##### Source material #####

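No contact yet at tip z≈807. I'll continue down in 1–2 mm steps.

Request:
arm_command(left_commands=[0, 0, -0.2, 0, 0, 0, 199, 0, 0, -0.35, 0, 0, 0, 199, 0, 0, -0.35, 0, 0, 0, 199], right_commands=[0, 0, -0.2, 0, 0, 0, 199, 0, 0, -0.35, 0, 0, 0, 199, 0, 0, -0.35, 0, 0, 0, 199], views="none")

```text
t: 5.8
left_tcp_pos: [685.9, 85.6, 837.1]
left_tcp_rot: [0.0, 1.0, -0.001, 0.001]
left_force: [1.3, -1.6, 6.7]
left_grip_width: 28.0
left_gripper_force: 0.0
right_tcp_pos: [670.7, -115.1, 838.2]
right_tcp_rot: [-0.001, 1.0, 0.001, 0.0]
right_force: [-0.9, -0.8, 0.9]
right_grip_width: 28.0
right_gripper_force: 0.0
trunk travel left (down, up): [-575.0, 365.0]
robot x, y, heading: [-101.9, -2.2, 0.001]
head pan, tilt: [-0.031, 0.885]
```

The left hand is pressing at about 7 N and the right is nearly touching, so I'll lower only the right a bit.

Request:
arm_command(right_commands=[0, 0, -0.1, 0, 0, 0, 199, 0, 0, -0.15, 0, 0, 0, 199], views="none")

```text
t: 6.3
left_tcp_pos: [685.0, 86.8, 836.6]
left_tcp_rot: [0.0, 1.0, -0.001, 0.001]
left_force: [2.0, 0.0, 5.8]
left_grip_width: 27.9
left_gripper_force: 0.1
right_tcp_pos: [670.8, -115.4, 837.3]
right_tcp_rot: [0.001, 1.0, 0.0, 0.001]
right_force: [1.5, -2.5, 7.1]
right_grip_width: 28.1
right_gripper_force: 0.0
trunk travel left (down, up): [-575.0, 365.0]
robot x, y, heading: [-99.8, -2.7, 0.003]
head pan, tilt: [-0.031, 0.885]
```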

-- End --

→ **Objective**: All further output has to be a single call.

##### Text section #####

On July 25, 2011, the Company acquired 100% of the issued and outstanding shares of common stock of IDC Global, Inc., a Delaware corporation ("IDC"). Pursuant to the acquisition agreement, dated July 15, 2011, the Company agreed to issue the shareholders an aggregate of 800,000 shares of common stock and made a cash payment of $750,000. The agreement required an additional payment to the management shareholders of 80,000 shares of common stock and signing bonuses to personnel of $35,000. The Company also agreed to reimburse IDC up to $25,000 for incurred accounting and legal fees related to the transaction. The fair value of the common stock was determined to be $3.70 per share, representing the market value at the end of trading on the date of the agreement. The total value of the investment, including $883,005 of debt assumption, was $4,066,000. IDC was a privately held company that provides nationwide network and data center services. IDC delivers customized, high availability technology solutions for WAN, Wireless Services, Co-location & Hosting, Managed Services, and Network Security. IDC Global includes two Data Center facilities located in the downtown Chicago area and Colocation facilities in three other Data Centers in New York, London, England and Frankfurt, Germany. IDC provides internet infrastructure Services (IaaS) to the business community helping customers make the transition from large, static and expensive on-premise computing to dynamic, flexible and cost-effective off-premise computing.

#####

→ **Objective**: Copy the whole text section, the one that starts with "On July 25, 2011, the".

→ **Output for this exercise**:
On July 25, 2011, the Company acquired 100% of the issued and outstanding shares of common stock of IDC Global, Inc., a Delaware corporation ("IDC"). Pursuant to the acquisition agreement, dated July 15, 2011, the Company agreed to issue the shareholders an aggregate of 800,000 shares of common stock and made a cash payment of $750,000. The agreement required an additional payment to the management shareholders of 80,000 shares of common stock and signing bonuses to personnel of $35,000. The Company also agreed to reimburse IDC up to $25,000 for incurred accounting and legal fees related to the transaction. The fair value of the common stock was determined to be $3.70 per share, representing the market value at the end of trading on the date of the agreement. The total value of the investment, including $883,005 of debt assumption, was $4,066,000. IDC was a privately held company that provides nationwide network and data center services. IDC delivers customized, high availability technology solutions for WAN, Wireless Services, Co-location & Hosting, Managed Services, and Network Security. IDC Global includes two Data Center facilities located in the downtown Chicago area and Colocation facilities in three other Data Centers in New York, London, England and Frankfurt, Germany. IDC provides internet infrastructure Services (IaaS) to the business community helping customers make the transition from large, static and expensive on-premise computing to dynamic, flexible and cost-effective off-premise computing.